B. Pursuant to the Borrowing Agreement, and as additional consideration
for the loan, the Company has granted Xxxxxxxx Media warrants to purchase up to
250,000 shares of common stock of Company, no par value (the "Common Stock"), at
the purchase price per share of $2.50 at any time or from time to time prior to
5:00 p.m., Denver, Colorado time, on the Expiry Date (as defined in the Warrant
Certificate), all subject to the terms, conditions and adjustments set forth in
a certificate of warrant of even date with the Borrowing Agreement (the "Warrant
Certificate").
C. The Company has agreed to xxxxx Xxxxxxxx Media certain registration
rights under the Securities Act of 1933, as amended (the "Securities Act"), with
respect to the shares of Common Stock evidenced by the Warrant Certificate.
NOW THEREFORE, in consideration of the premises hereto and the
covenants and agreements herein contained, the Company hereby covenants and
agrees with Xxxxxxxx Media as follows:
1. CERTAIN DEFINITIONS. Certain of the capitalized terms used in this
Agreement have the meanings set forth above.
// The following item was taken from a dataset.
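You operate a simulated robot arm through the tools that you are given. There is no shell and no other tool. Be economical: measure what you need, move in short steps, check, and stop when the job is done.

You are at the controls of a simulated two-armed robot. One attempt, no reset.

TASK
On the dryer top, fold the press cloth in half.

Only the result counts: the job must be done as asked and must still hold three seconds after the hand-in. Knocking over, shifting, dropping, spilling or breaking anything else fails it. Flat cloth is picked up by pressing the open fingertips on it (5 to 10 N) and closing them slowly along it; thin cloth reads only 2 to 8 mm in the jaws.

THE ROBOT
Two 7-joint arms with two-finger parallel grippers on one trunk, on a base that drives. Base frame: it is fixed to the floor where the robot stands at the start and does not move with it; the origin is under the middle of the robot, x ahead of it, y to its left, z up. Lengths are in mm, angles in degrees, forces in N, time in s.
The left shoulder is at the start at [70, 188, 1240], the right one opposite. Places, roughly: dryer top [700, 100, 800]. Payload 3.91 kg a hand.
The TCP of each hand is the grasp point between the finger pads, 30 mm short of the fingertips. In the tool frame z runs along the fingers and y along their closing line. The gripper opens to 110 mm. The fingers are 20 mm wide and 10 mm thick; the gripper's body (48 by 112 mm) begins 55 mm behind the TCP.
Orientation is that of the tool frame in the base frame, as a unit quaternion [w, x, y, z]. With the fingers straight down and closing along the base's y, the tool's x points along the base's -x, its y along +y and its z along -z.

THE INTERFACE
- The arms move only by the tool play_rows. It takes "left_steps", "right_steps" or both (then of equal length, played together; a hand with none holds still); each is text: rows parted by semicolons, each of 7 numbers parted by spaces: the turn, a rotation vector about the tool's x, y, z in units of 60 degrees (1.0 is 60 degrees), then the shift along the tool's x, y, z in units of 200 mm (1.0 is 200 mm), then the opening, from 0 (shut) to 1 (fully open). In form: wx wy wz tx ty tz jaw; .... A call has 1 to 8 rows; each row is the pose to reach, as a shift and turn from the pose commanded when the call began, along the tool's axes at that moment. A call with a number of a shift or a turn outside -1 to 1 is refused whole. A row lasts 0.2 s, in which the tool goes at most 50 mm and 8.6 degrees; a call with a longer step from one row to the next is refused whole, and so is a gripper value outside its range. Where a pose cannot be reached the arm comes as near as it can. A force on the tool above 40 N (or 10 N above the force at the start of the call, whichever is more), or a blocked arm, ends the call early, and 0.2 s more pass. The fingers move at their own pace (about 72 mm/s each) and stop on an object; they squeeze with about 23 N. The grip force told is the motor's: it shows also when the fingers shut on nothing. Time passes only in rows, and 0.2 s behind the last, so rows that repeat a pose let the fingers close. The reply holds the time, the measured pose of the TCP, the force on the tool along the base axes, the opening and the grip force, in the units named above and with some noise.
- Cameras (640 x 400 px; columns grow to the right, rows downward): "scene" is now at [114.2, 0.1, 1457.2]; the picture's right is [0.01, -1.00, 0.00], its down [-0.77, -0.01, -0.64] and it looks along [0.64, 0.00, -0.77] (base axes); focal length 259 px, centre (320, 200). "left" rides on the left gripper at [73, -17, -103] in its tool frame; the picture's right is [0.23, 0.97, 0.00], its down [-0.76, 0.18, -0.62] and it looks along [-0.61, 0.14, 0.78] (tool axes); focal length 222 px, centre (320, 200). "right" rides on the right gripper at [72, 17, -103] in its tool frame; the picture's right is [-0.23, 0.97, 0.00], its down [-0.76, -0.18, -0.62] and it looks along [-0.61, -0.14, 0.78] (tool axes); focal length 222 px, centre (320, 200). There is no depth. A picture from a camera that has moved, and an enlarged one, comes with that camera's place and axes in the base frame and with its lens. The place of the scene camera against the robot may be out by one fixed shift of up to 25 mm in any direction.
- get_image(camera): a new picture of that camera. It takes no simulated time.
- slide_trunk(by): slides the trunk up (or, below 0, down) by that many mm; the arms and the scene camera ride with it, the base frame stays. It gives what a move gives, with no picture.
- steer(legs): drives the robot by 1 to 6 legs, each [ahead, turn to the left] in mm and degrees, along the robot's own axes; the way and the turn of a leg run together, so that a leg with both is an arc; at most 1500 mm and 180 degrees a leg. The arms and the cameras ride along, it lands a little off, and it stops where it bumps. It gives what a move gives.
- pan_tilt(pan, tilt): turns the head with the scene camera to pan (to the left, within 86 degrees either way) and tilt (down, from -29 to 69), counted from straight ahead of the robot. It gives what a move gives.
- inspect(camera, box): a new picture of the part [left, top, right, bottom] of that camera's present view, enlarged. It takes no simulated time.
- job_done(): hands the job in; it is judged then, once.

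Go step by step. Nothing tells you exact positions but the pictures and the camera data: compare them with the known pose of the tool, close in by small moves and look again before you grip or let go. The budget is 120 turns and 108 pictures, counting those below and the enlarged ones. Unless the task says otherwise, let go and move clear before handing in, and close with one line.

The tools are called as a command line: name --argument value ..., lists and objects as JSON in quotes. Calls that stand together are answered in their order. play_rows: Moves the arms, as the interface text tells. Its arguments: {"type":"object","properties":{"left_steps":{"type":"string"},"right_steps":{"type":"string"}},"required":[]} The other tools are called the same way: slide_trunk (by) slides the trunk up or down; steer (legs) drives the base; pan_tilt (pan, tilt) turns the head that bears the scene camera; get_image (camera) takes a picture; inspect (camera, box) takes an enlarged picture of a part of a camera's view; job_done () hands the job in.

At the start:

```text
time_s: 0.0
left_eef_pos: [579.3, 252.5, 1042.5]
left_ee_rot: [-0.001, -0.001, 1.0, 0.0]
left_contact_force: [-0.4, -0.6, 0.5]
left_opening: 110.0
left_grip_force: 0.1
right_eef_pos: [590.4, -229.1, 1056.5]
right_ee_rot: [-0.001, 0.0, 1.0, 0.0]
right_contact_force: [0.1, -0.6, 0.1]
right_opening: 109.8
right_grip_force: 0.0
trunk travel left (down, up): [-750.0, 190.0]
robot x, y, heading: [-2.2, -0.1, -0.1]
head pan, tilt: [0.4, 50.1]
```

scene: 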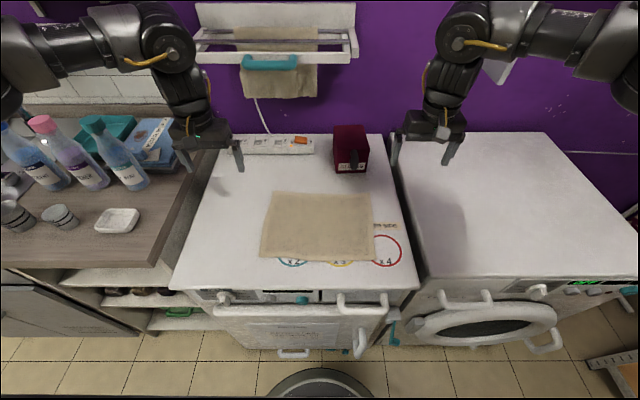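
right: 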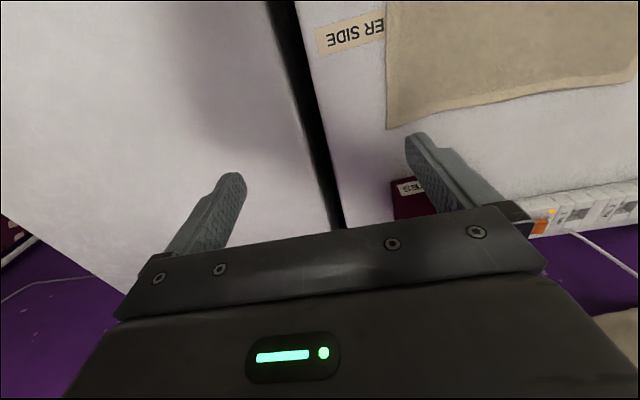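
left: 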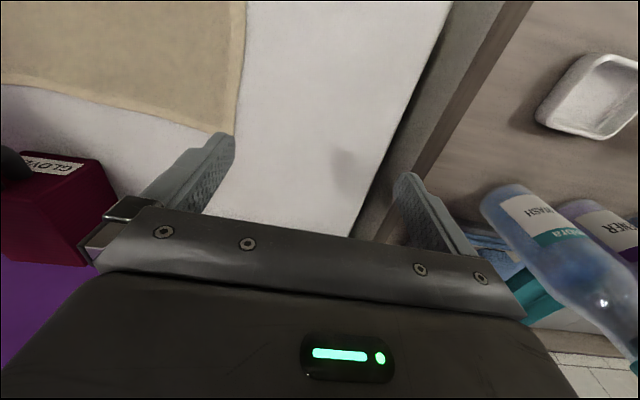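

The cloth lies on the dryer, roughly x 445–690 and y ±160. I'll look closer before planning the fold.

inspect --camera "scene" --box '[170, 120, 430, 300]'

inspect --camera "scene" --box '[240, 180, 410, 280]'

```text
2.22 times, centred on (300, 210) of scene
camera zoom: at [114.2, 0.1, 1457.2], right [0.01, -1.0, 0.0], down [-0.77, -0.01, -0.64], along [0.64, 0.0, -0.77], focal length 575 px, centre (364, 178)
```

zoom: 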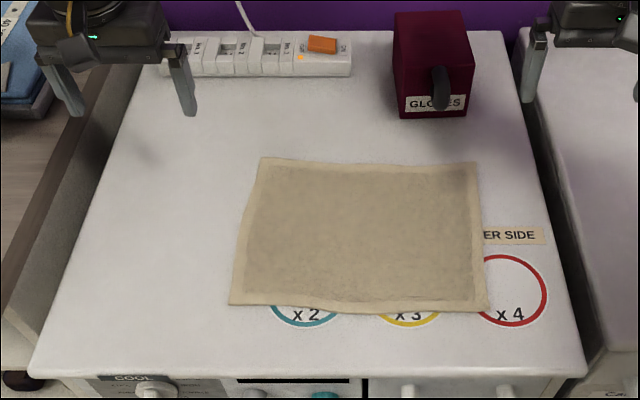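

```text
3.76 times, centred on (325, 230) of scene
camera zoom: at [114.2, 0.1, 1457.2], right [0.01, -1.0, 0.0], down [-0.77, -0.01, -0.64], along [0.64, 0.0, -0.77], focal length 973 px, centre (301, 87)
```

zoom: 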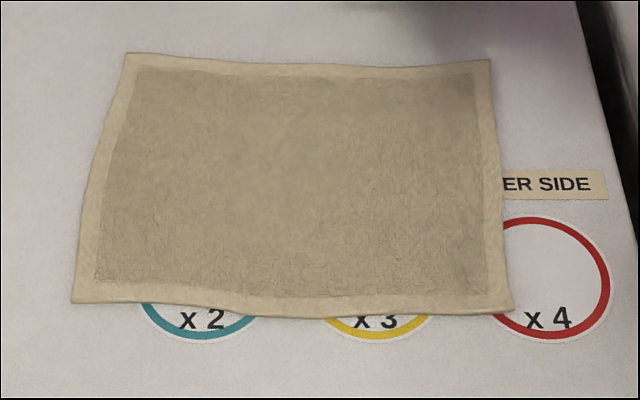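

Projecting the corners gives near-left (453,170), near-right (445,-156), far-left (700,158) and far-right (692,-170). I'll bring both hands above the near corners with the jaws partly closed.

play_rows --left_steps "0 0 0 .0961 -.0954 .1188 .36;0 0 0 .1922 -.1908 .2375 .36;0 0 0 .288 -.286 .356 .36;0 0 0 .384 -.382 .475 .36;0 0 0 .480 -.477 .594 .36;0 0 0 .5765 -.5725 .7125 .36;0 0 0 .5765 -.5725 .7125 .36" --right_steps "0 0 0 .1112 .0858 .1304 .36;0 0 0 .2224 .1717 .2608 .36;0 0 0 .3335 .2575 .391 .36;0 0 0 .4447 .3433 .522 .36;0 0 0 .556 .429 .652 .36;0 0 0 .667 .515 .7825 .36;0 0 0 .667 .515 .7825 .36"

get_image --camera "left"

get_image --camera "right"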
Other terms have the meanings set
forth below:
"Commission" means the Securities and Exchange Commission.
"February 1999 Registration Statement" means that certain registration
statement on Form SB-2 filed by the Company with the Commission on February 24,
1999 pursuant to the Securities Act in connection with the public offering of
1,200,000 units (each unit consisting of one share of Common Stock and one
Common Stock purchase warrant) of the Company's securities. February 1999
Registration Statement shall not include any post-effective amendment to such
registration statement, if a purpose of such post-effective amendment is to
increase the number of shares of Common Stock or other securities of the Company
included in such registration statement.
"Registrable Securities" means all or any portion of the shares of
Common Stock issuable to Xxxxxxxx Media pursuant to the Warrant Certificate and
any other securities issued by the Company with respect to such Common Stock (by
means of stock splits, stock dividends, reclassification, recapitalizations,
mergers, consolidations or similar events).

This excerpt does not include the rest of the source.